C. Except as set forth in Paragraphs 8.3.A and 8.3.B above, this Settlement Agreement shall not inure to the benefit of any third party, does not create any rights on behalf of any third party, and is not enforceable by any third party.

8.4 Final Agreement. This Settlement Agreement constitutes the final, complete, and exclusive agreement and understanding between the BP Entities and the Gulf States with respect to the matters covered by this Settlement Agreement and supersedes any and all other agreements, written or oral, including the July 2, 2015 Agreement in Principle, between the BP Entities, on the one hand, and the Gulf States, on the other, with respect to the matters covered by this Settlement Agreement.
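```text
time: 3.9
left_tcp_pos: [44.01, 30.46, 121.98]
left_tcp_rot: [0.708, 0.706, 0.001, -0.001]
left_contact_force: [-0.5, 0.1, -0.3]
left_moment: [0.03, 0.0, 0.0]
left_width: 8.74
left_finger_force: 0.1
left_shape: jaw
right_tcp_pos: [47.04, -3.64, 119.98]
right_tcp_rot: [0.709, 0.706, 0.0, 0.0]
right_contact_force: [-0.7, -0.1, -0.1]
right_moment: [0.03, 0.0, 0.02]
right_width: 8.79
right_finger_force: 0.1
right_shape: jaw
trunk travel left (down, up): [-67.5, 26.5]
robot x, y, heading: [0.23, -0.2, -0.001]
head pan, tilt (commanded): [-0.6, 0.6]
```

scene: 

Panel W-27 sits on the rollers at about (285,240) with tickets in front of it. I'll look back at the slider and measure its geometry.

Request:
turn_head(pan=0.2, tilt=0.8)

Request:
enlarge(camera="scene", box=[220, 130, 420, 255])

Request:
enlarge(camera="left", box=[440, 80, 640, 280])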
8.5 Effect of Further Proceedings or Appeals. This Settlement Agreement shall remain effective regardless of any appeals or court decisions relating in any way to the liability of those parties, persons, or entities that have been released or to whom the covenants not to sue run pursuant to Section IV.

8.6 Modification. This Settlement Agreement may only be modified by express written consent of the States of Alabama, Florida, Louisiana, Mississippi, and Texas and BPXP, BPCNA, and BP p.l.c., duly executed by their authorized representatives, except that:

A. Any one of the States of Alabama, Florida, Louisiana, Mississippi, or Texas (a “Modifying State” as used in this section) and BPXP may agree to modify the payment schedule with respect to payments to be made hereunder from BPXP to that Modifying State provided that such modification to the payment schedule is set forth in writing and duly executed by the authorized representatives of the Modifying State and BPXP, and consented to in writing by the other states, such consent not to be unreasonably withheld; and

B. A Modifying State and BPCNA or BP p.l.c., as the case may be, may modify the financial assurances as set forth in Section V in accordance with the provisions of Paragraph 5.6.

 

14


Written notice of any modification to this Settlement Agreement shall be provided to all Parties hereto in the manner set forth in Paragraph 7.1.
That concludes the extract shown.